Extract to read »
First: I yield to no man in my respect and affection for my students at Boston University.
Second: During my five years as a mass communication professor at BU, I’ve noticed a grammatical phenomenon in the writing of said students.
Rhyme-onyms.
Very often in their papers, students use the wrong word – but it rhymes with the right word.
Representative samples:
astutely aware for acutely aware
consul for counsel
conscious for conscience
dribble for drivel
reticule for ridicule (despite what you’re thinking, reticule is actually a word. It means “a woman’s drawstring handbag”)
menial for minimal
safety belt for safety net
captain for caption (couldn’t figure out if that was just a typo until -oops – it appeared for a second time)
My theory: the students have never read these words and phrases. They’ve only heard them.
And then their ears fail them.
Is this a commentary on the quality of the education coming through the high school systems of this country?
Our schools are doing very, very well! You need only to look at the huge amounts of money poured into them to know that the MUST be doing things right!
How dare you pick on these poor students who don’t know left from write!
Oh, this is sooo embarrassing. I thought you were a professor if miscommunication. It all makes sense now…
I’ve been a big fan of your for years. Thank you.
Dear Capt. Caption,
In writing this dreadful post, you have done minimal menial labor. This drivel dribbled out of your fingers so badly that I fear your conscience is not conscious. Shouldn’t someone as astute be acutely aware that they need consult the consul for counsel?

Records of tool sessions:

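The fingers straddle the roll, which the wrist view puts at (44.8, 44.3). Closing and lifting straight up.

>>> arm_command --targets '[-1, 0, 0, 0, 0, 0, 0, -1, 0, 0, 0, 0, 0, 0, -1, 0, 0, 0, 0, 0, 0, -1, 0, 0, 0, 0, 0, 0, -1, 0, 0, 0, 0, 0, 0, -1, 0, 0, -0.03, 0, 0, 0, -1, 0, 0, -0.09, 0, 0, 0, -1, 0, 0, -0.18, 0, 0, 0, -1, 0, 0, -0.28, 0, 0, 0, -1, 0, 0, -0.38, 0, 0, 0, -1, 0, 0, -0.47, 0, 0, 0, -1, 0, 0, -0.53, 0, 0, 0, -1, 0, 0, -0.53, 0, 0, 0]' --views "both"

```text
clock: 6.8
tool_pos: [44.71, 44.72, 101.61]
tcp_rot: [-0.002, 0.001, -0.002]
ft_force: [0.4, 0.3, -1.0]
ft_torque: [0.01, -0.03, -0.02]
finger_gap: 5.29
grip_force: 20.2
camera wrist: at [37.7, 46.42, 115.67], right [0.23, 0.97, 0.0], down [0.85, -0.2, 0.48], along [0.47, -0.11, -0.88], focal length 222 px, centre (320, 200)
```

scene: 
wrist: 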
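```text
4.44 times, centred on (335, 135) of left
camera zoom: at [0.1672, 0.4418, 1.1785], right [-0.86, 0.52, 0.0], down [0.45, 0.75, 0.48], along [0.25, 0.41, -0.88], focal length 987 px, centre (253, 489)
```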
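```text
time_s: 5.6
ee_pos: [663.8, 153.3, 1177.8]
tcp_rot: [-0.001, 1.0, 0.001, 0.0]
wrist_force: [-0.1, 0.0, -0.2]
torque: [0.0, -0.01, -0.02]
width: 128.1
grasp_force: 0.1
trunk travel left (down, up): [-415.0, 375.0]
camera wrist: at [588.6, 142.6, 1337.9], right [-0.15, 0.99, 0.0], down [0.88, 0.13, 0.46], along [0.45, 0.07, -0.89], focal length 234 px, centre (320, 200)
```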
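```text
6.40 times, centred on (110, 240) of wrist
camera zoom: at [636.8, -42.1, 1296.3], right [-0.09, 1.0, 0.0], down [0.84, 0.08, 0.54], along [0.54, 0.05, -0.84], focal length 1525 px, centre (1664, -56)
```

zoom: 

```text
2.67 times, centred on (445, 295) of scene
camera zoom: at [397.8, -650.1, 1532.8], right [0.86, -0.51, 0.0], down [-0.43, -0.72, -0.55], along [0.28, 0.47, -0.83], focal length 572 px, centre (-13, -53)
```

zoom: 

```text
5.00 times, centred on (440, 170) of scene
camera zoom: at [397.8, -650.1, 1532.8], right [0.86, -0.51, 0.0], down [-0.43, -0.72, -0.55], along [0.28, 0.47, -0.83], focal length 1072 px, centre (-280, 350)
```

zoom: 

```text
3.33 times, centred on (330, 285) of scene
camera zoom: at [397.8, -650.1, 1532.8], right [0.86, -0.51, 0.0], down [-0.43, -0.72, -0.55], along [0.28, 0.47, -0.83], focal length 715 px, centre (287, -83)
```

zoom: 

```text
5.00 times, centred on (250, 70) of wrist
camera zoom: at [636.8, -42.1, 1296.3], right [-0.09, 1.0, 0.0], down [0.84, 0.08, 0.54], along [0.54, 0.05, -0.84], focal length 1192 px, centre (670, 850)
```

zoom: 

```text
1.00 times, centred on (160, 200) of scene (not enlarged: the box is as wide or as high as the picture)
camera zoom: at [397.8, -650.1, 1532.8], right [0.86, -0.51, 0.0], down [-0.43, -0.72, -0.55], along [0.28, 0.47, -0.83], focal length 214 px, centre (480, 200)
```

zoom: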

Exercise instructions » Produce the text that comes next in the extract to read.

Reply »
I fear for your students who will now suffer your linguistic belt-tightening and have no academic safety net to protect their grades.
OK, now you can go back to analyzing popular culture — such as the car insurance ad with a man holding a reticule which you, no doubt, ridicule.
Interesting theory. I’ve noticed the inverse phenomenon: people my age (yes, including me) mispronouncing words we’ve only read in print (or, more likely, from a screen).
Actually, most of the pairs of words that you cite do not actually rhyme. My theory: the blogger never actually learned what a rhyme is. And the blogger doesn’t know what grammar is, because he calls vocabulary errors “a grammatical phenomenon,” even though they have little to do with grammar.
Face it, if you’re going to boast that you’re a professor, and slam your students for writing poorly, you should at least summon up a hint of a clue, lest you show your abject cluelessness. And please, learn to use a dictionary.
The post was apparently intended to draw attention to the students’ failings. It ended up drawing even more attention to the professor’s incompetence.
I actually have a chronic problem with this, particularly with actual homonyms (although the rhyme-onym phenomenon is really interesting). I tend to think of it as a reversion to speech mechanisms – which are theoretically instinctual – from writing mechanisms – which is more of a learned process – when one is overly stressed or tired.
In defense of struggling BU students, I’m inclined to chalk this up to our over-strained little minds rather than to ignorance. Besides, we get exposure to most of those phrases in out TV guides and video game walk-throughs. π
Whoops! I meant “our” TV guides. Thanks to BU, even my jokes need proofing.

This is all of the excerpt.